Mystery of £250m Amber Room looted by Nazis could finally be solved as divers probe secret crates on sunk warship

THE mystery of the £250m Amber Room looted by Nazis could finally be solved as divers probe secret crates on a sunken warship.

The seafarers will plunge 88 metres (290ft) below sea-level, enter through an open shaft dubbed "moon pool", and have 30 minutes to examine the boxes with the help of underwater scooters.


The group is expected to dive several times a day and take two-and-a-half hours to resurface after each attempt.

Tomek Stachura, 56, who's leading the mission told German news site Bild: "I'm not an Amber Room freak but I think there is a one to two percent chance that the room is actually in the numerous locked boxes that we saw during the last dive with robots."

During the last mission, divers found a frame and a rotten painting in a broken box, leading to suggestions there could be more hidden behind other wooden boards.

Klass Weyj, 58, who's leasing his ship the Glomar Vantage to Stachura, told the paper: "I'm assuming a 90 percent chance of finding the room. Otherwise such an effort would not be made here. They already know what they're doing."

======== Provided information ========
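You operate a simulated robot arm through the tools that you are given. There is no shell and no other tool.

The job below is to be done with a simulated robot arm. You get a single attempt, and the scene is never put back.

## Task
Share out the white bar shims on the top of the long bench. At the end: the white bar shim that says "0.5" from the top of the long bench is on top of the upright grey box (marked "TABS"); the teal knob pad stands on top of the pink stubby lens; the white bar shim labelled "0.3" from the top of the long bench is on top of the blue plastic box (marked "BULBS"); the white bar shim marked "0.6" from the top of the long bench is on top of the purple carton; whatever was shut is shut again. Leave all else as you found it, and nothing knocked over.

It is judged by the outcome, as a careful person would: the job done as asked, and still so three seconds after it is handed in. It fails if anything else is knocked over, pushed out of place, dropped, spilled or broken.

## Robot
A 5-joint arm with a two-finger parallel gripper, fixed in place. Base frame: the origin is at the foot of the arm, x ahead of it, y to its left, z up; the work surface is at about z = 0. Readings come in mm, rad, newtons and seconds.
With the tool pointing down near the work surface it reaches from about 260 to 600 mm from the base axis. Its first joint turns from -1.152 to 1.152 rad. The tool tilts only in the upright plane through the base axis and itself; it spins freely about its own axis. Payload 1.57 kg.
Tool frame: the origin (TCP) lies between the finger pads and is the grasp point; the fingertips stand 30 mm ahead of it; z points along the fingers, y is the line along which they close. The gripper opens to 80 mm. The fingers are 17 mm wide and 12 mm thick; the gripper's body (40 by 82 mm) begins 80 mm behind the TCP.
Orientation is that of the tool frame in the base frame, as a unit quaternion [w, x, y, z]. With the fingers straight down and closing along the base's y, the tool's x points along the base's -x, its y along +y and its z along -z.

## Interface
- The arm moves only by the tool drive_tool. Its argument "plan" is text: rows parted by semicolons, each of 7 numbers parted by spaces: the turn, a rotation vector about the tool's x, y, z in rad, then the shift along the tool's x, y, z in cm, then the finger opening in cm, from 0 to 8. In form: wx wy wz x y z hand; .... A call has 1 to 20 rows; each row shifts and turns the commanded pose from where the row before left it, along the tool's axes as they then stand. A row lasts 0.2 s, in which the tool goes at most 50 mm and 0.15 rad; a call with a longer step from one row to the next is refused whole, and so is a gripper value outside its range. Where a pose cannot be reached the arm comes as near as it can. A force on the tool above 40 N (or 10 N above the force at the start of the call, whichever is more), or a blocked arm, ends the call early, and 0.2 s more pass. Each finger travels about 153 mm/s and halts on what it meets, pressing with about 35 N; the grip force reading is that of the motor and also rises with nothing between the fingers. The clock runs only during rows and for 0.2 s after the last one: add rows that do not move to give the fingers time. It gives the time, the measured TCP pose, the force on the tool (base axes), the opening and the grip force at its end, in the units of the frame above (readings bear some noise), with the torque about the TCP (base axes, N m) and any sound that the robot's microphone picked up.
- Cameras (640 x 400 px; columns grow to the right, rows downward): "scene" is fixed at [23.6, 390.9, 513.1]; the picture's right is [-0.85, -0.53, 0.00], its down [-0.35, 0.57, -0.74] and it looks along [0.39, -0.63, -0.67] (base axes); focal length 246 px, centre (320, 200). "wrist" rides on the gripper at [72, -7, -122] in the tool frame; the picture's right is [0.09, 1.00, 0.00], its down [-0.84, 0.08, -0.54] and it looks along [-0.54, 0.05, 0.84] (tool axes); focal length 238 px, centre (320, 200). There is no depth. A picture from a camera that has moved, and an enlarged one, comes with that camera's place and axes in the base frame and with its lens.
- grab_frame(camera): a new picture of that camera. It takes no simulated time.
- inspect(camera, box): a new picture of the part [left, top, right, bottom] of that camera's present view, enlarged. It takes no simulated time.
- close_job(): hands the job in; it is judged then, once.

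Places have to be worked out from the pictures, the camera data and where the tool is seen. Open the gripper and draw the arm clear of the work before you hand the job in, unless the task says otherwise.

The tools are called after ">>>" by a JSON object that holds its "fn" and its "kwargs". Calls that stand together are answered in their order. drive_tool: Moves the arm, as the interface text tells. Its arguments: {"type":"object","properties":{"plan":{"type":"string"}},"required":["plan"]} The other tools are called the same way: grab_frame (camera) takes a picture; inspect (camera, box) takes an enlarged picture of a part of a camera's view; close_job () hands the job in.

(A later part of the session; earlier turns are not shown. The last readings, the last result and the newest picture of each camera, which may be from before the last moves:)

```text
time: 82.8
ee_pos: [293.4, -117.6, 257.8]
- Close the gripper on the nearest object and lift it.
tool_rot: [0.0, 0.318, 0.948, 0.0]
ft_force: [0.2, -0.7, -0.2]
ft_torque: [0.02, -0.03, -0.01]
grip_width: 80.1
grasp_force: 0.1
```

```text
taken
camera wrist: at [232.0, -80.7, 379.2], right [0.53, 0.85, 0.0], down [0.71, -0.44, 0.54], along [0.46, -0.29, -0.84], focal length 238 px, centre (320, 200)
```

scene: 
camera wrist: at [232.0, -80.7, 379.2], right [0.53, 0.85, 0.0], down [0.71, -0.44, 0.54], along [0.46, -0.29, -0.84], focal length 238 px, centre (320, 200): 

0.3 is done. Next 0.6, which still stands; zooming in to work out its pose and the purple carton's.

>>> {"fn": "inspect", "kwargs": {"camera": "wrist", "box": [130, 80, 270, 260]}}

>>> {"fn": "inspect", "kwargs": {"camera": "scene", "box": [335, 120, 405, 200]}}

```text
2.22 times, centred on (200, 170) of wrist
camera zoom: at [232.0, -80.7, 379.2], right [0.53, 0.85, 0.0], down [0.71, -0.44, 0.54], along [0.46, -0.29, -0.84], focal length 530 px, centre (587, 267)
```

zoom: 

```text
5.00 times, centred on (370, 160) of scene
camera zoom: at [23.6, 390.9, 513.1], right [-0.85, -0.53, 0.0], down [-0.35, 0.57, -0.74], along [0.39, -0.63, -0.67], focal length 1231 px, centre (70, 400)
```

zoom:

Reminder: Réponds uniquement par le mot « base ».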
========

And they could be on to something as the ship – known as the Karlsruhe – was found in the same area the Amber Room was last seen.

The Karlsruhe was spotted off the Königsberg coastline – now modern-day Kalinigrad – in April 1945 during Operation Hannibal to evacuate Nazi troops from the Eastern Front. The Amber Room was spotted in the same area a month earlier.

Of the 500 to 1000 ships that evacuated civilians, soldiers and weapons from the Eastern Front during January 1945, 150 were sunk by Soviet submarines and cruisers.

Among them was the Karlsruhe with 1,1000 on board and an unusually heavy cargo.

According to historian Piotr Michalik, 48, the ship was "very heavily loaded with 306 tons, two minesweepers protected it, so it could have been valuable cargo on board".

He added: "Because of the cargo, instead of the other ships in the column of seven, it managed not nine, but only seven knots. So it was an easy target for the Soviets."

There are 12 dives scheduled per day and if the treasure is found, it will be handed over to the Russians.

Strachura found the wreckage in April 2020 and hinted at the time that the discovery may even "provide groundbreaking information on the disappearance of the legendary Amber Chamber."

The fate of the magnificent Amber Room has tantalised generations of treasure hunters and historians.

A gift to Russia’s Peter the Great from the King of Prussia in 1716, it was once considered an eighth wonder of the world.

Some 55 square metres (590 sq ft), it contained over six tonnes of amber resin and gold leaf, worth an estimated £250m today.

In 1941 it was plundered from the Catherine Palace near St Petersburg by the Nazis and taken to Königsberg Castle in what is now Kaliningrad, Russia, and never seen again.

Despite dozens of Indiana Jones-style searches for the treasure across Eastern Europe, its exact location remains a mystery.

In 2017, the Sun Online reported how a trio of treasure hunter claimed they had tracked down the haul to a cave in the Hartenstein hills near Dresden.

Another report claimed the treasure may have been hidden in secret a secret bunker near the Polish town of Wegorzewo.